OPINION AND JUDGMENT ENTRY

Robb, P.J.

{¶ 1} Defendant-Appellant Robert Mieczkowski appeals from his conviction entered in Jefferson County Common Pleas Court for Having an Unlawful Interest in a Public Contract in violation of R.C. 2921.42(A)(1). Multiple issues are raised in this appeal. Appellant contends R.C. 2921.42 is unconstitutionally void for vagueness. Appellant asserts the trial court erred in granting the state's request to use the definition of "employ" and "authority" as set forth in an Ethics Commission advisory opinion. Appellant asserts the trial court erred when it allowed the state to ask its witness the ultimate issue– whether Appellant's act constituted a crime. He also argues the trial court erred in failing to issue a discovery sanction when a witness was permitted to testify about her review of documents that Appellant had not received during discovery. Next, Appellant asserts misconduct by the prosecutor occurred during voir dire, and according to Appellant, this tainted the entire trial with unfairness. Appellant argues he was deprived of effective assistance of counsel which resulted in prejudice. Appellant argues the state did not meet its burden of production and a Crim.R. 29 motion for acquittal should have been granted. Lastly, Appellant asserts the verdict was against the manifest weight of the evidence. The state disputes all of these arguments and contends there is no basis for reversal. For the following reasons, these arguments lack merit and/or the errors did not result in prejudice to Appellant. The conviction is affirmed.

Statement of the Facts and Case

{¶ 2} In 2013, Appellant was the police chief of the Village of Smithfield. It is undisputed that the two police cruisers used by the Village were in disrepair and the Village desperately needed new cruisers.
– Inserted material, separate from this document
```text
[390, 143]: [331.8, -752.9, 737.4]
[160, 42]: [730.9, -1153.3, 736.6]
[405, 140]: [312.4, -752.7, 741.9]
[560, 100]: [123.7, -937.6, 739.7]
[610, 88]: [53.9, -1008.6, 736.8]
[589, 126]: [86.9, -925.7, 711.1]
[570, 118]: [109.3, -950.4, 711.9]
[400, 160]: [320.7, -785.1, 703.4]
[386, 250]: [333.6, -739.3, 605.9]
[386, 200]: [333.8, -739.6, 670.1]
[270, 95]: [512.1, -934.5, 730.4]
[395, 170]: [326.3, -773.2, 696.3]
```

{¶ 3} The Village authorized $42,000 to $46,000 to be spent on a new cruiser. Officer Casey Robinson was in charge of getting quotes for this new cruiser. Tr. 327. He requested three quotes and upon receiving them he gave them to Appellant. One of the vehicles was a 2010 Dodge Charger. Appellant called the dealership and negotiated a price of $25,000. Exhibit 14.

{¶ 4} The thought was that spending only $25,000 on one car would permit them to purchase another used vehicle to be used for a canine unit. Exhibit 14. Officer Robinson testified that he said to Appellant, "What about the Tahoe?" Tr. 335. Officer Robinson was aware Appellant was selling a used Tahoe. Officer Robinson indicated he was the first person to mention the Tahoe.

{¶ 5} The Village did purchase the Tahoe from Appellant. It is undisputed Appellant did not vote on the purchase of the Tahoe. The purchase of the Tahoe was unanimously approved by the Village council and the mayor.

{¶ 6} Records of the vote to purchase the Tahoe and the Charger are missing or were never kept by the Village. Likewise, the Village records do not contain the contracts to purchase the Tahoe and the Charger. The evidence submitted at trial indicated the Village consistently kept poor records and during the auditing process the state could not follow the generally accepted government auditing standards because of the poor record keeping.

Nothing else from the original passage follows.